Passage shown:

-- start --

The Case Against Nike

 

Typical of the exposés against Nike was a CBS-TV 48 Hours news report that aired October 17, 1996.3 Reporter Roberta Basin visited a Nike factory in Vietnam. With a shot of the factory, her commentary began:

 

The signs are everywhere of an American invasion in search of cheap labor. Millions of people who are

literate, disciplined, and desperate for jobs. This is Nike Town near what use to be called Saigon, one of

four factories Nike doesn’t own but subcontracts to make a million shoes a month. It takes 25,000 workers,

mostly young women, to “Just Do It.” But the workers here don’t share in Nike’s huge profits. They work six days a week for only $40 a month, just 20 cents an hour.

 

Baskin interviewed one of the workers in the factory, a young woman named Lap. Baskin tells the listener:

 

Her basic wage, even as sewing team leader, still doesn’t amount to the minimum wage . . . . She’s down

to 85 pounds. Like most of the young women who make shoes, she has little choice but to accept the low

wages and long hours. Nike says that it requires all subcontractors to obey local laws; but Lap has already

put in much more overtime than the annual legal limit: 200 hours.

 



Baskin then asks Lap what would happen if she wanted to leave. If she was sick or had something she needed to take care off such as a sick relative, could she leave the factory? Through a translator, Lap replies:

 

It is not possible if you haven’t made enough shoes. You have to meet the quota before you can go home.

 

The clear implication of the story was that Nike was at fault here for allowing such working conditions to persist in the Vietnam factory, which was owned by a South Korean company. Another attack on Nike’s subcontracting practices came in June 1996 from Made in the USA, a foundation largely financed by labor unions and domestic apparel manufacturers that oppose free trade with low-wage

countries. According to Joel Joseph, chairman of the foundation, a popular line of high-priced Nike sneakers, the Air Jordans, were put together made by 11-year-olds in Indonesia making 14 cents per hour. Nike spokeswoman Donna Gibbs countered that this was not true. According to Gibbs, the average worker made 240,000 rupiah ($103) a month working a maximum 54-hour week, or about 45 cents per hour. Moreover, Gibbs noted that Nike had staff members in each factory monitoring

conditions to make sure that they obeyed local minimum wage and child labor laws.4 Another example of the criticism against Nike is the following extracts from a newsletter published by Global

Exchange:5

 

During the 1970s, most Nike shoes were made in South Korea and Taiwan. When workers there gained new freedom to organize and wages began to rise, Nike looked for “greener pastures.” It found them in Indonesia and China, where Nike started producing in the 1980s, and most recently in Vietnam. The majority of Nike shoes are made in Indonesia and China, countries with governments that prohibit independent unions and set the minimum wage at rock bottom. The Indonesian government admits that the minimum wage there does not provide enough to supply the basic needs of one person, let alone a family. In early 1997 the entry-level wage was a miserable $2.46 a day. Labor groups estimate that a livable wage in Indonesia is about $4.00 a day.

-- end --

Material:
-- start --

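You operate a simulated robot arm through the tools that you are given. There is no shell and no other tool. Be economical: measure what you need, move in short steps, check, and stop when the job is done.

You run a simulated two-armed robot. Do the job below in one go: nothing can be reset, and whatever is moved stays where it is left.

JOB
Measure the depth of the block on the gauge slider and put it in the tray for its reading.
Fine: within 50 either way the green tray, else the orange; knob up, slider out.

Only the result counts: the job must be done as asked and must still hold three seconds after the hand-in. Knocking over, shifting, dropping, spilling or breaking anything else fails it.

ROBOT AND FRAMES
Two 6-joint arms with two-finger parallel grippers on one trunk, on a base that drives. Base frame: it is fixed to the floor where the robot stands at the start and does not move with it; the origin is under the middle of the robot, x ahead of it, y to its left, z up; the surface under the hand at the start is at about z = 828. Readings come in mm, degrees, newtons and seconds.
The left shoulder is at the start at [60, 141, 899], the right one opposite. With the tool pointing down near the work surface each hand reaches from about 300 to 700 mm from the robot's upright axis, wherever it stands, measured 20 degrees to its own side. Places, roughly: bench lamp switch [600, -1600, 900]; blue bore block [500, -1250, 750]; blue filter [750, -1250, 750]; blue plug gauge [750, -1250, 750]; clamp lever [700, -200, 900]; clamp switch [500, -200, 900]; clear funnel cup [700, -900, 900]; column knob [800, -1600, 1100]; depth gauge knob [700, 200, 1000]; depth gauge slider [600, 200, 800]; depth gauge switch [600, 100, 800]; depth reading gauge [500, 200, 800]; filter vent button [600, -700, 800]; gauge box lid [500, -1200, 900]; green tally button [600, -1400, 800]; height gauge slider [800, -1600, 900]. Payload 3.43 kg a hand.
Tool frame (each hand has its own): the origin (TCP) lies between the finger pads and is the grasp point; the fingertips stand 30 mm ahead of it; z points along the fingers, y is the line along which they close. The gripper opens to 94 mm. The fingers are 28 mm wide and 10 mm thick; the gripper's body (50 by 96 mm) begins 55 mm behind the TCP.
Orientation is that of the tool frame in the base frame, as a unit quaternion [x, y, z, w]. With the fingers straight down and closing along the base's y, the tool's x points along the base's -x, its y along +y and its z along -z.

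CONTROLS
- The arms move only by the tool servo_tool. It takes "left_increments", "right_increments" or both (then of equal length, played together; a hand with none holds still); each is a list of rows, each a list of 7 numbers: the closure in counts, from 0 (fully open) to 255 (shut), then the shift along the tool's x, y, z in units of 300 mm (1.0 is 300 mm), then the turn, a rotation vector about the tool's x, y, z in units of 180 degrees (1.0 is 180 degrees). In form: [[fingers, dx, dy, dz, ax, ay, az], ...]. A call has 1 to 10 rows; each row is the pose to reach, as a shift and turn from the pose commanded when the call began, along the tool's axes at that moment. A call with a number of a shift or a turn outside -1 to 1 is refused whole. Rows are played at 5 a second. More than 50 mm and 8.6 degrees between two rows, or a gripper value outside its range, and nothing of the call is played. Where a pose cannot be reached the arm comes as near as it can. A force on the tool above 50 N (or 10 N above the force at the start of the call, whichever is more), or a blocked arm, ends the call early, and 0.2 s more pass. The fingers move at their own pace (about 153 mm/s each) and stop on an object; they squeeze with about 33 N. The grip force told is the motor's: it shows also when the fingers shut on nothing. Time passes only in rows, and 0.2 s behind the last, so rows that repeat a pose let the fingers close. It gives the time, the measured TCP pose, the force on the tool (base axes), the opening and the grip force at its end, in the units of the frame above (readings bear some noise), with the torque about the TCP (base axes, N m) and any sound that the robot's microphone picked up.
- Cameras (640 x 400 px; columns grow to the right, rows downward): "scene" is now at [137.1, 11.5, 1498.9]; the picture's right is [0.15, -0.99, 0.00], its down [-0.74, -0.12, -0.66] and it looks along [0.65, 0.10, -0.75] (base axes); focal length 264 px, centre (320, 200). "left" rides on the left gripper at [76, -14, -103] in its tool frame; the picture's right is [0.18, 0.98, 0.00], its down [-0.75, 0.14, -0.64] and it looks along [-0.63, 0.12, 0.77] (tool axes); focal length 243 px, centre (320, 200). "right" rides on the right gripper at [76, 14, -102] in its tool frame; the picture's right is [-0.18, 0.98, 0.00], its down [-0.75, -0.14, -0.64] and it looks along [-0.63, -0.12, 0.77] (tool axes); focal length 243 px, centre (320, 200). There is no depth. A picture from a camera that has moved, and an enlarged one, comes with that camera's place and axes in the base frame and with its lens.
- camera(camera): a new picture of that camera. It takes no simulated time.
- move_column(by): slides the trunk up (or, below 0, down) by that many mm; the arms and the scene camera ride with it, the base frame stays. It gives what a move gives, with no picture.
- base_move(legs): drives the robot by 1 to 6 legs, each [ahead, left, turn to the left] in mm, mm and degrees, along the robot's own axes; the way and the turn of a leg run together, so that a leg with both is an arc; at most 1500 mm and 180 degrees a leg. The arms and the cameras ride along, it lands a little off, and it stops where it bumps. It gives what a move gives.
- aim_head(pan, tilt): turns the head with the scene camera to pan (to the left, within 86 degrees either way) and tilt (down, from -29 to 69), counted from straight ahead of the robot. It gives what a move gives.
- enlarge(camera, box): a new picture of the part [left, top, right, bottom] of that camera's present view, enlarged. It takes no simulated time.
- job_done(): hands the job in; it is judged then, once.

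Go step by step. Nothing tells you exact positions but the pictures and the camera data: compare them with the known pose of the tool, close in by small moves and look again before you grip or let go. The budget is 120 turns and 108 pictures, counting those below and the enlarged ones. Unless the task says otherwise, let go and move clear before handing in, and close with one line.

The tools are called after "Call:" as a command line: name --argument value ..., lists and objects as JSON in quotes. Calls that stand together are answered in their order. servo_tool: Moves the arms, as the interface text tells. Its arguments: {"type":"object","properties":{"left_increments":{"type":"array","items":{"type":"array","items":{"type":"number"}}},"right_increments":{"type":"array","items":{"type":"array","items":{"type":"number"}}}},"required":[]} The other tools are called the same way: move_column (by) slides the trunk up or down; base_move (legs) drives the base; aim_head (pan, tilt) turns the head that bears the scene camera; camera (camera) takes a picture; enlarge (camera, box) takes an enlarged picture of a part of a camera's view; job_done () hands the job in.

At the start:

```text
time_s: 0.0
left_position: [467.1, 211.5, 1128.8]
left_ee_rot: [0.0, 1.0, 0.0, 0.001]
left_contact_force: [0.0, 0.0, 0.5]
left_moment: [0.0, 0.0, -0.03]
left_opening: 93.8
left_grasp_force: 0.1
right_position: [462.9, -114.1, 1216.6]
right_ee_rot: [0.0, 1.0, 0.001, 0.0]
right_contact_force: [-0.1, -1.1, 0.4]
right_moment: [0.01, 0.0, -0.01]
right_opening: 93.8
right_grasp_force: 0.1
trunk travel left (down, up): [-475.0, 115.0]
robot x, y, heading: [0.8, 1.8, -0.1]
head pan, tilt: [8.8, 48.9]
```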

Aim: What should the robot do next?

-- end --

Aim: Continue the passage shown from where it stops.

Answer to this task:
 

In Vietnam the pay is even less—20 cents an hour, or a mere $1.60 a day. But in urban Vietnam, three

simple meals cost about $2.10 a day, and then of course there is rent, transportation, clothing, health care, and

much more. According to Thuyen Nguyen of Vietnam Labor Watch, a living wage in Vietnam is at least $3 a day.

 

In another attack on Nike’s practices, in September 1997 Global Exchange published a report on working conditions in four Nike and Reebok subcontractors in southern China.6 Global Exchange, in conjunction with two Hong Kong human rights groups, had interviewed workers at the factories in 1995 and again in 1997. According to Global Exchange, in one factory, a Korean owned subcontractor for Nike, workers as young as 13 earned as little as 10 cents an hour and toiled up to

17 hours daily in enforced silence. Talking during work was not allowed, with violators fined $1.20 to $3.60 according to the report. The practices violated Chinese labor law, which states that no child under 16 may work in a factory, and the Chinese minimum wage requirement of $1.90 for an eight-hour day. Nike condemned the study as “erroneous,” stating the report incorrectly stated the wages of workers and made irresponsible accusations.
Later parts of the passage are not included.